Within the material below, locate the line with "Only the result" and the line with "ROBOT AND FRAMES", then return those two lines and all lines between them, exactly as written.

○ ○ ○ ○ ○

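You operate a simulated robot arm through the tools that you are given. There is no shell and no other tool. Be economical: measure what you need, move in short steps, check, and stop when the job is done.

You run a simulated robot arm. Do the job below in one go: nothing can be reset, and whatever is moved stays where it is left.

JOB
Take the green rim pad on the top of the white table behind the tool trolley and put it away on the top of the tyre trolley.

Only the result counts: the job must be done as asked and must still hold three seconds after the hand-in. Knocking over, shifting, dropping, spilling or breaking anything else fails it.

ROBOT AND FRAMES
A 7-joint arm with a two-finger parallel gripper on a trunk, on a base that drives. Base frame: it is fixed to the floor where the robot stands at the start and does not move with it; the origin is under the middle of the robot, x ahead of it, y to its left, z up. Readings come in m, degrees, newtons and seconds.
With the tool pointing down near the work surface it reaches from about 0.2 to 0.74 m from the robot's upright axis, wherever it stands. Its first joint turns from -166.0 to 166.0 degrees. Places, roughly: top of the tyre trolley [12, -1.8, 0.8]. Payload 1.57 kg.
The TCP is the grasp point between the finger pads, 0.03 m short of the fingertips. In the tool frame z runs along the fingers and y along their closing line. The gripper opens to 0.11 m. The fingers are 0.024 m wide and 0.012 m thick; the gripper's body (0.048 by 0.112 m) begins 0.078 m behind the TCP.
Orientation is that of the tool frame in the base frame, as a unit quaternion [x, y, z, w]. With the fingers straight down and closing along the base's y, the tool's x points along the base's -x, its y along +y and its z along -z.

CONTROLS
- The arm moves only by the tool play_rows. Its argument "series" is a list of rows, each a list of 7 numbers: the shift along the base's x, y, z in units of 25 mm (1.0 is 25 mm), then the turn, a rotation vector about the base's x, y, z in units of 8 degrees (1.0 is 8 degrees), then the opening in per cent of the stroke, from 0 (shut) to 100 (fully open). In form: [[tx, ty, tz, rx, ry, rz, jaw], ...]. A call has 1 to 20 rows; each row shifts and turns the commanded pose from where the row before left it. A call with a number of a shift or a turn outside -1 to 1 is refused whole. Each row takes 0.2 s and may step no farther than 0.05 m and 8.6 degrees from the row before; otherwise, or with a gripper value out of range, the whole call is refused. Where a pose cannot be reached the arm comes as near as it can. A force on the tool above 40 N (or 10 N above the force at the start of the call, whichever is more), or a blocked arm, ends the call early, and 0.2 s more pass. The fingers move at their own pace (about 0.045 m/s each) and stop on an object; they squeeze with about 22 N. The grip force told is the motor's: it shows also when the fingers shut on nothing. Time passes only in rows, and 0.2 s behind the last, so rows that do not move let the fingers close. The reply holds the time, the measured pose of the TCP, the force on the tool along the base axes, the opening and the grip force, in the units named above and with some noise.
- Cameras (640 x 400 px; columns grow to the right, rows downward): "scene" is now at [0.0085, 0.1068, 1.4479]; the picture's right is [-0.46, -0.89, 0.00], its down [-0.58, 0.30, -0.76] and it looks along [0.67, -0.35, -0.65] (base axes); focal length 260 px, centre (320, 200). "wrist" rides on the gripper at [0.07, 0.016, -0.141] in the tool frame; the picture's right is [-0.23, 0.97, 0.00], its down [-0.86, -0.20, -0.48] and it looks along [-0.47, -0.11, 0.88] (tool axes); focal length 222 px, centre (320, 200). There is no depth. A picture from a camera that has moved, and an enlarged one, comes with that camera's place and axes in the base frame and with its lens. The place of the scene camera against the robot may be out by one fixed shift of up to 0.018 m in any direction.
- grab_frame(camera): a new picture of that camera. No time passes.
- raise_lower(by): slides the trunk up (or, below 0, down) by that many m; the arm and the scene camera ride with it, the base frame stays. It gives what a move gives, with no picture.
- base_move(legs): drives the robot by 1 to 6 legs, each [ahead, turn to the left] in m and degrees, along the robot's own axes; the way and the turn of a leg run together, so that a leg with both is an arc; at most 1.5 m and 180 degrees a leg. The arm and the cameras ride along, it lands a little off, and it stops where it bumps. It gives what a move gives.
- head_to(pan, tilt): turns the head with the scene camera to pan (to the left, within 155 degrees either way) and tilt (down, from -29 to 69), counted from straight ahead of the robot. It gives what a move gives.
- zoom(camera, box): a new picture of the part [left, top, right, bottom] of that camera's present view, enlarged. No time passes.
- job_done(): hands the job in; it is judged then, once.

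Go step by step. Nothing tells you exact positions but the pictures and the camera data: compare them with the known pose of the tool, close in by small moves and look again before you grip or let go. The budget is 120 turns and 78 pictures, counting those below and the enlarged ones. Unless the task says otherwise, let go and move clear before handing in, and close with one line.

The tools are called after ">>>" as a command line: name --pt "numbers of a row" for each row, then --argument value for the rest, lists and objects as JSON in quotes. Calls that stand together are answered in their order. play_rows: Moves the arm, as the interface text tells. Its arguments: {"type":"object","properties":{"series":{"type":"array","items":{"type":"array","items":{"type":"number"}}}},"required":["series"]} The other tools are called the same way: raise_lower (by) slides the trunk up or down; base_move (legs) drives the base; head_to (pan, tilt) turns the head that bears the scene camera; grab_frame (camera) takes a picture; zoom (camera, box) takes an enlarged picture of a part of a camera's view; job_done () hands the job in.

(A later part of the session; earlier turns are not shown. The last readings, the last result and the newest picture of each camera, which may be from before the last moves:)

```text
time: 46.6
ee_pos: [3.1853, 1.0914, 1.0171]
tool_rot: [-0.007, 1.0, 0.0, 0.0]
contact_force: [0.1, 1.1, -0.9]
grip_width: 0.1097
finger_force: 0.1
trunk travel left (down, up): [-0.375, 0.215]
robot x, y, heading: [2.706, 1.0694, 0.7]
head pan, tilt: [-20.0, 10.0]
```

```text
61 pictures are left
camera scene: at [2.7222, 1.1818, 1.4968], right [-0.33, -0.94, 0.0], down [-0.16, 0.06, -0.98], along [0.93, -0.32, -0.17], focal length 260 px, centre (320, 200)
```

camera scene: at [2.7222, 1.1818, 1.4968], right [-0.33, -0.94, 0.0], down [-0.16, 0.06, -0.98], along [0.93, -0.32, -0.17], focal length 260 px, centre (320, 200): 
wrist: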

○ ○ ○ ○ ○

◆ **THE RESULT**:
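Only the result counts: the job must be done as asked and must still hold three seconds after the hand-in. Knocking over, shifting, dropping, spilling or breaking anything else fails it.

ROBOT AND FRAMES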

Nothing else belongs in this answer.